Breast Cancer Prevention

October is National Breast Cancer Awareness Month. According to the National Cancer Institute, an estimated 230,000 new cases of breast cancer and 40,000 related deaths will occur in 2012. There is no proven way to prevent breast cancer. However, maintaining a healthy lifestyle may help reduce your risk and provide a healthier foundation to fight breast cancer should you get it.

All women are susceptible to breast cancer but some have a higher risk. If you have a family history of breast cancer, are overweight, are 35 years or older, had your first child after age 35, began menstruation before age 12 or menopause after age 55 you are at greater risk. Breast cancer can occur in men but it is rare.

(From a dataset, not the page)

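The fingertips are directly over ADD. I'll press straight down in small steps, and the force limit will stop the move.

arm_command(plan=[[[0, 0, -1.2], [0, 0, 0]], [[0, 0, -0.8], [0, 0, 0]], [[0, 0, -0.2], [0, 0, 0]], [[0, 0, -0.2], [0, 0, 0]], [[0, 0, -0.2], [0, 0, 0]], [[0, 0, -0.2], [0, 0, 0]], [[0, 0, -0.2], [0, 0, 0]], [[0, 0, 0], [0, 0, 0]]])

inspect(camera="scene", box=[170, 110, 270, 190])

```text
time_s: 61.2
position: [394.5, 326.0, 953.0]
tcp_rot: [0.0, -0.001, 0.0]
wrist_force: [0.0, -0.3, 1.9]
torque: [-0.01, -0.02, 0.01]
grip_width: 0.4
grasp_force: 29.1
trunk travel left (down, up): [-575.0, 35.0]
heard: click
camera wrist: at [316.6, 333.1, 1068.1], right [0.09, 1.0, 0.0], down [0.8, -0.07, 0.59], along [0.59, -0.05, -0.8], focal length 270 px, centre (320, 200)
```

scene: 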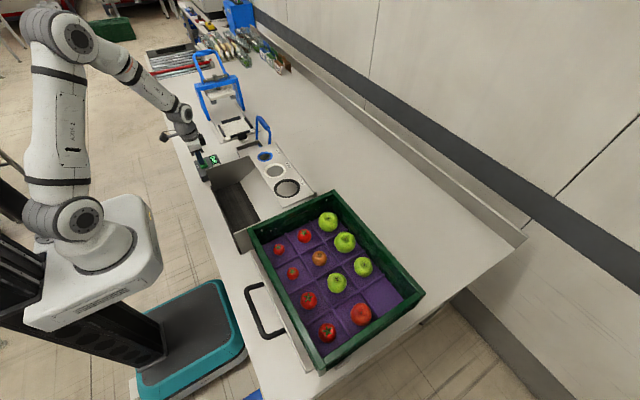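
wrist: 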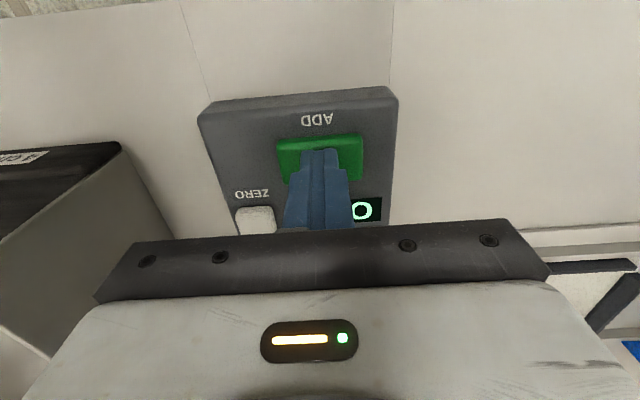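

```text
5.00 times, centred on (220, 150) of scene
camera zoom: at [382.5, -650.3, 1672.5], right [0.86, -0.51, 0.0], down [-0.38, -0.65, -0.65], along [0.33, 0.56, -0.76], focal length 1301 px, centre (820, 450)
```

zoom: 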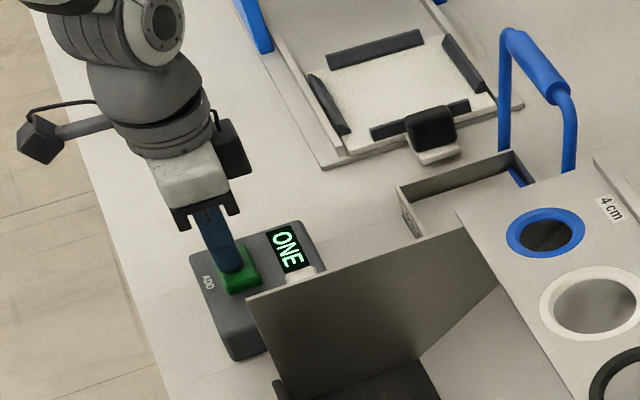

Having one or more of these risk factors doesn't automatically make cancer inevitable in the same way that following a strict diet or exercise routine doesn't make you invincible to it. Many questions remain regarding the link between diet and breast cancer. However, achieving and maintaining a healthy weight and eating well can help.

Foods high in fiber, vitamins, minerals and phytonutrients may be protective against some types of cancers, including breast cancer. Focus on:

  • a variety of fruits including blueberries, blackberries and raspberries
  • plenty of vegetables especially cruciferous and dark leafy greens like kale, cabbage, broccoli, cauliflower and Brussels sprouts and alliums like onions and garlic.
  • plant-based protein sources from adzuki beans and chickpeas to pinto beans.
  • whole grains including brown or black rice, oats, barley, farro and whole grain pastas and cereals.

As mentioned earlier, weight is closely correlated with breast cancer. So staying active is another way to help reduce your risk of getting breast cancer all while maintaining or achieving a healthy weight. The Physical Activity Guidelines for Americans suggest a minimum of 150 minutes of physical activity per week. And being active is easier than you think. Take the stairs, engage your office in walking meetings, walk to lunch instead of driving and designate some "me time" to work up a sweat at the gym, in the park or on the dance floor.